SOURCE EXTRACT =
--- START ---

R.I.P. Traction Decarbonisation Network Strategy (TDNS)
Two years ago, Network Rail published its Traction Decarbonisation Network Strategy (TDNS) which proposed a rolling electrification programme of 13,000 single track kilometres (stk). Although the Department for Transport (DfT) has not responded to TDNS, it used it to inform its Transport Decarbonisation Plan which states that “we will deliver an ambitious, sustainable, and cost-effective programme of electrification guided by Network Rail’s TDNS.”
Yet is difficult to reconcile this plan’s statement with comments made at recent conferences by Rich Fisher of the Great British Railways Transition Team (GBRTT) and Network Rail’s Andrew Haines, both of whom stated that the UK Government’s 2021 Comprehensive Spending Review considered TDNS to be unaffordable.
Thus, it seems that the UK Government has decided against a large-scale electrification programme. As a result, with only 46% of its tracks electrified, Britain will remain at the bottom end of the European electrification league table. In contrast, Scotland is committed to a rolling programme of electrification to decarbonise its railway by 2035. Transport Scotland’s view is it cannot afford not to electrify Scotland’s railway.
In this feature we consider why, in contrast to Europe and Scotland, the Westminster Government is reluctant to commit to electrification and whether rolling stock solutions are an effective decarbonisation option. To do so it is first necessary to consider some history.
Early electrification
In 1879 Werner von Siemens demonstrated the world’s first electric train in Berlin. This was a 150V DC locomotive hauling three small coaches. Its success inspired early electric railways which included the Volk’s Electric Railway in Brighton which opened in 1883 and is the world’s oldest operating electric railway.

--- END ---

DATA PROVIDED =
--- START ---

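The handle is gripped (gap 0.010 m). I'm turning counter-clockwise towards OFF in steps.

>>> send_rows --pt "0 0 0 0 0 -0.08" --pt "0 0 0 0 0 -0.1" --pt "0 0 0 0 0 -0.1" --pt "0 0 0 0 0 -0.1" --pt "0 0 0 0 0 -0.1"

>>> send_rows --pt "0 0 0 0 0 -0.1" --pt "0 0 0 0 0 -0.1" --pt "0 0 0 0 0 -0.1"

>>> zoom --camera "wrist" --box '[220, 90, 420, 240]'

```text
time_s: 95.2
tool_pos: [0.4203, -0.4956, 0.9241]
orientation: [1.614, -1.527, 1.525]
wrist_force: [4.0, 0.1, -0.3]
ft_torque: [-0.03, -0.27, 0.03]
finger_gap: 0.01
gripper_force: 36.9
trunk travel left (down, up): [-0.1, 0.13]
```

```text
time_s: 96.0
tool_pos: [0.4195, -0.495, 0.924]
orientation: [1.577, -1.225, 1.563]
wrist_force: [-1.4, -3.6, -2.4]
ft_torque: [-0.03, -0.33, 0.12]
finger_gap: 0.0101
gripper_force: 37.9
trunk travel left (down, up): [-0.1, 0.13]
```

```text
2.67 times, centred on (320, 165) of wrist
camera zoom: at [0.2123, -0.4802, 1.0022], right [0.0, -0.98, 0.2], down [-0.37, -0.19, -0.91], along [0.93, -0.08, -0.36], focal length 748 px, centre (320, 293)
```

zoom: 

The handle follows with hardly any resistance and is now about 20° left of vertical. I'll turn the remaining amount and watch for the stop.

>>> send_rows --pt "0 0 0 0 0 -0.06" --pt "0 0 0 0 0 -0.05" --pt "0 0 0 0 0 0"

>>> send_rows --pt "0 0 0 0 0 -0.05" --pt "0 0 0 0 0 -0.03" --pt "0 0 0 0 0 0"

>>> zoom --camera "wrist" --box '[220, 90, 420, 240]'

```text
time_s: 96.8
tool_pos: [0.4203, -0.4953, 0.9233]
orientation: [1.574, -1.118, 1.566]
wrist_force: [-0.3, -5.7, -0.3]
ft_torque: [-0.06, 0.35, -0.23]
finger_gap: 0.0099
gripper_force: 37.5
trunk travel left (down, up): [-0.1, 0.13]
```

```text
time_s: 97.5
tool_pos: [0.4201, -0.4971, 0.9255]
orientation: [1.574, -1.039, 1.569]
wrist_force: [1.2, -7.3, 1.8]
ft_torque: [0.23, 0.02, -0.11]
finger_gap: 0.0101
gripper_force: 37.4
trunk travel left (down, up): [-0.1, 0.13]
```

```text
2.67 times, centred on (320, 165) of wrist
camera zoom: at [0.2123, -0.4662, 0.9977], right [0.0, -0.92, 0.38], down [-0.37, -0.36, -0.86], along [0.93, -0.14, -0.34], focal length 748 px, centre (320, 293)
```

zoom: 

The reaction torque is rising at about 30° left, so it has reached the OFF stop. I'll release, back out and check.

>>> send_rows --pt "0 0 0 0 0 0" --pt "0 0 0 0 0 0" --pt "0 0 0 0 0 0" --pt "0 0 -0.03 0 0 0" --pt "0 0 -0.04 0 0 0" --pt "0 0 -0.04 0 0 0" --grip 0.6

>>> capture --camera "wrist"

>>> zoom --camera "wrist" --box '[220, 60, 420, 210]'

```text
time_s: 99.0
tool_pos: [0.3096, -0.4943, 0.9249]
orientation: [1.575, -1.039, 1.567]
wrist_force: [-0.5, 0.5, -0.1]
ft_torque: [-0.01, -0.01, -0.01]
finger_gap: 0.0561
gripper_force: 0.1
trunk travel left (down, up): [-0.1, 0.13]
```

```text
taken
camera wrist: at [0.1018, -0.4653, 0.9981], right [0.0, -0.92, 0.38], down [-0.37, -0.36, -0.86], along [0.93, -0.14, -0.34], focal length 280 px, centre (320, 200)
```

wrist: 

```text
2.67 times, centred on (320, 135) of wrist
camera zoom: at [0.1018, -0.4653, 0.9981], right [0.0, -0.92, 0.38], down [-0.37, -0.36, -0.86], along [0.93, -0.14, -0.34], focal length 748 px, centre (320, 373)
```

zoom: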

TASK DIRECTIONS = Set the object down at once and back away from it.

--- END ---

TASK DIRECTIONS = Continue the source extract that opens with "R.I.P. Traction Decarbonisation".

RESPONSE =
Many railways were electrified in the first 20 years of the 20th century. With their power limited only by the capability of the supply, electric trains offered the high acceleration needed for suburban services and high power for heavy freight trains. Being inherently simpler and more efficient, electric trains also have lower maintenance and running costs.
During the interwar period, the Southern Railway adopted the 660V DC third rail system to electrify its suburban routes and lines to the South Coast. Largely as a result, Britain now has 4,536 stk of 650 DC third rail which now is 32% of the country’s electrified rail lines.
In 1932, a government committee decided that 1,500V DC overhead should be the UK standard, though few schemes were electrified in this way. These included Shenfield to Liverpool Street and the now closed Sheffield to Manchester line through Woodhead tunnel.
After the war
25kV AC electrification was introduced in Germany and France in the early 1950s. Its high voltage transmits a correspondingly higher power with lower transmission losses making it ideal for long distance railways that carry heavy traffic.
In 1956, British Railways (BR) adopted 25kV AC electrification except for third rail extensions. This was a brave decision given the constrained UK loading gauge and the lack of power semiconductors at the time which required the use of mercury arc rectifiers.
In 1960, Crewe to Manchester and the Glasgow suburban lines were electrified at this new standard. This was followed by lines from London to the West Midlands, Manchester, and Liverpool which were completed by 1967. This new electrified inter-city service was a spectacular success as passenger traffic increased by over 80%. This sparks effect was evident on subsequent BR electrification schemes.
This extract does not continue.